The Value of Sublimation
Dye-sublimation printing is not exactly a "new" technology; it's been around in various forms since the early 1970s, and the basic process used today was introduced in the late '90s. Because of the low initial investment, the simple production process and the high margins attainable on the products, this technology could be the new service that in-plants have been waiting for.
Simply put, dye-sublimation printing is the process of printing a transfer of a computer-generated image with a specific type of ink, and then using a heat press to apply the image to a variety of substrates. All of these substrates must be either made of 100 percent polyester or coated with a polymer that will receive and hold the sublimation dye. There are coated products made of ceramic, aluminum, plastic, wood and a variety of garments from T-shirts to athletic performance apparel.

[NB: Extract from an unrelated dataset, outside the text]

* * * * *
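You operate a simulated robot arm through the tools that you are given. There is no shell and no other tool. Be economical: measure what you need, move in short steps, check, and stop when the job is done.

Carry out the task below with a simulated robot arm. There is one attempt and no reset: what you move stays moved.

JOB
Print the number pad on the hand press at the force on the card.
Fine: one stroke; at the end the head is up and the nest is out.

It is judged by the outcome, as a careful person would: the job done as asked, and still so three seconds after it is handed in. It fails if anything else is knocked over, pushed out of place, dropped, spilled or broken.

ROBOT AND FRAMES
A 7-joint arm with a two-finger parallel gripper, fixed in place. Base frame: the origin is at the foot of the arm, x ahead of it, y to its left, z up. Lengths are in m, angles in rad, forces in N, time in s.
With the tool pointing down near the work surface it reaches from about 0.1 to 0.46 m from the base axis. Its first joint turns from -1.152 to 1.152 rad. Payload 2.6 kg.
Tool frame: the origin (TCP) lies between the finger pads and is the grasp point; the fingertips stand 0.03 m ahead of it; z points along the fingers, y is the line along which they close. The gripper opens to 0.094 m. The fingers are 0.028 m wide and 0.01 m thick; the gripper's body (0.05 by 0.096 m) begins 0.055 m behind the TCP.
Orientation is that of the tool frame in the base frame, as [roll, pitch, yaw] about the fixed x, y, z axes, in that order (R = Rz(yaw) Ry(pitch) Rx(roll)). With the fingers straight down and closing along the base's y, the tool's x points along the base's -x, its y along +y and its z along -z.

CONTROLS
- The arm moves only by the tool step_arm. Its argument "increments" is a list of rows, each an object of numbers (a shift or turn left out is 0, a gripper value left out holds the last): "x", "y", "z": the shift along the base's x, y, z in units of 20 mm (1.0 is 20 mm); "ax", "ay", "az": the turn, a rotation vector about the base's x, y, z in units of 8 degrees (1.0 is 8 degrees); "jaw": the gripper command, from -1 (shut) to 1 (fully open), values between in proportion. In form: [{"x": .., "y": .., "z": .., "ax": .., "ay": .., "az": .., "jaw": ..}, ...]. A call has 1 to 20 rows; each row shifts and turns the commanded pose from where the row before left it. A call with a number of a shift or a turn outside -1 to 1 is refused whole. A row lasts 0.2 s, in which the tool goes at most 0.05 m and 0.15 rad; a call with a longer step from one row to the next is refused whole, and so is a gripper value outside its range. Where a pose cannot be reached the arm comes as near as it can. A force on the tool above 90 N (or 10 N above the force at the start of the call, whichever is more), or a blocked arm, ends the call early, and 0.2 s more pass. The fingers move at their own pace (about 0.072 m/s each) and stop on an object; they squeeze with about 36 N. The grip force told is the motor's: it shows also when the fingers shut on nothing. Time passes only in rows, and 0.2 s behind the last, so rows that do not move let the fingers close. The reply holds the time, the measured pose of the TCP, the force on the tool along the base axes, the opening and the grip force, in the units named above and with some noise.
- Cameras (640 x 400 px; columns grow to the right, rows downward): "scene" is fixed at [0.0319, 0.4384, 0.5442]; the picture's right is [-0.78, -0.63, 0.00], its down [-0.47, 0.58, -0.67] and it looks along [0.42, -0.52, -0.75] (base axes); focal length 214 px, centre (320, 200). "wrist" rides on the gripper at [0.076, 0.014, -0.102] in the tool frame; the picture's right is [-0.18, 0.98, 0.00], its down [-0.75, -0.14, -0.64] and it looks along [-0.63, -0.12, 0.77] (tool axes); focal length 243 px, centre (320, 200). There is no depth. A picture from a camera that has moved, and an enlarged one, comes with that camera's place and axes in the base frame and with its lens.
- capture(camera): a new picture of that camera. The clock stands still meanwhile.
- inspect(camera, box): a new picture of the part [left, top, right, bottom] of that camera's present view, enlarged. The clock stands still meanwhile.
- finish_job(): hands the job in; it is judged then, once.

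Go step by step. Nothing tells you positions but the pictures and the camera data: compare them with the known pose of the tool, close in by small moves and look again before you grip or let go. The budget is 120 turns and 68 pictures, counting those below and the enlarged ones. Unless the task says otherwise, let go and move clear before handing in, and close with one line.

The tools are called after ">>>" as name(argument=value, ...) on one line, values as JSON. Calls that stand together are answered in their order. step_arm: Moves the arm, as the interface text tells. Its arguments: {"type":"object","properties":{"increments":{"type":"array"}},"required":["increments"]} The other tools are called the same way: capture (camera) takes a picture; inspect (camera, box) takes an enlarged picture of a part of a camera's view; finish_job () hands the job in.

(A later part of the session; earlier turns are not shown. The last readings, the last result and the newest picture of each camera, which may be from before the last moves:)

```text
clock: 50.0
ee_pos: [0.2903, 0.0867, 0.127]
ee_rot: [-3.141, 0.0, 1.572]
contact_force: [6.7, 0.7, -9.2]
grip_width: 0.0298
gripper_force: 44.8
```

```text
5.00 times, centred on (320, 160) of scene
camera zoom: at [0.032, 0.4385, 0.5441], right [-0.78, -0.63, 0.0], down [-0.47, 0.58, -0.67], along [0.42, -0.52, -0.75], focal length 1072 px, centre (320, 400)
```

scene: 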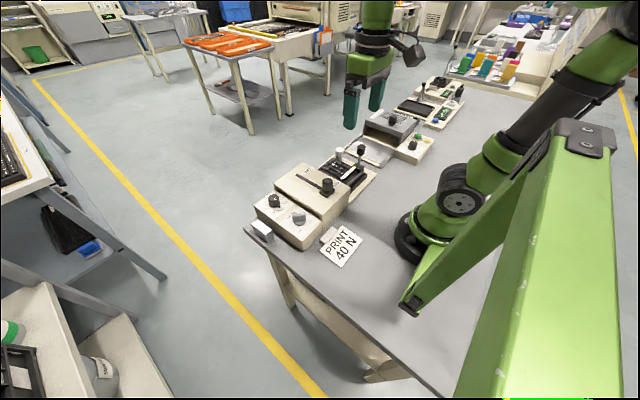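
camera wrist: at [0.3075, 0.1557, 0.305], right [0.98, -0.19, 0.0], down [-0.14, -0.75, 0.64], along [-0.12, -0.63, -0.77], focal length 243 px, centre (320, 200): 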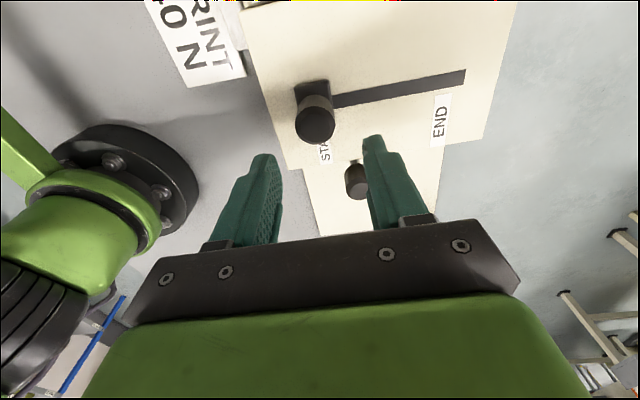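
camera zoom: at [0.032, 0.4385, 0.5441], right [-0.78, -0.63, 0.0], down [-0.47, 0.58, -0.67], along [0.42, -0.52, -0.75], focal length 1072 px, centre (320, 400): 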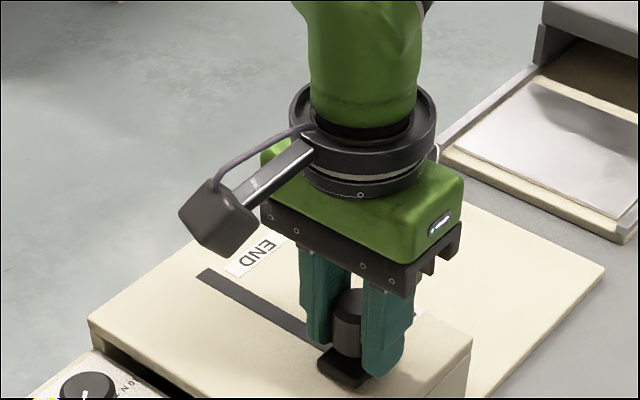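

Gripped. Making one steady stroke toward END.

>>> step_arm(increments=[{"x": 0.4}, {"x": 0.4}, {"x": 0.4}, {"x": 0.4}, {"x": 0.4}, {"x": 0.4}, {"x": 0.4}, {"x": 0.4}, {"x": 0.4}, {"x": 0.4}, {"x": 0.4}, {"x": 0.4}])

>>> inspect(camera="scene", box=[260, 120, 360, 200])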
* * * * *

Sublimation ink consists of a solid, heat-sensitive dye, which provides the color, dissolved in liquid. Under heat and pressure, the solid dye particles change into a gas and bond with any polymers on the substrate and then solidify again. The high temperature used in sublimation opens the pores of the polymer and allows the gas to enter. When the substrate is removed from the heat source and immediately begins to cool, the pores close and the gas reverts to a solid and becomes a part of the polymer.
Key to this process is the sublimation ink itself, and the right combination of heat press settings: 410 degrees F, medium pressure (around 50 psi) and a dwell time of 40 to 50 seconds. What you get is a bright, colorfast image that resides in the product, not on the surface. It will not chip, peel or fade.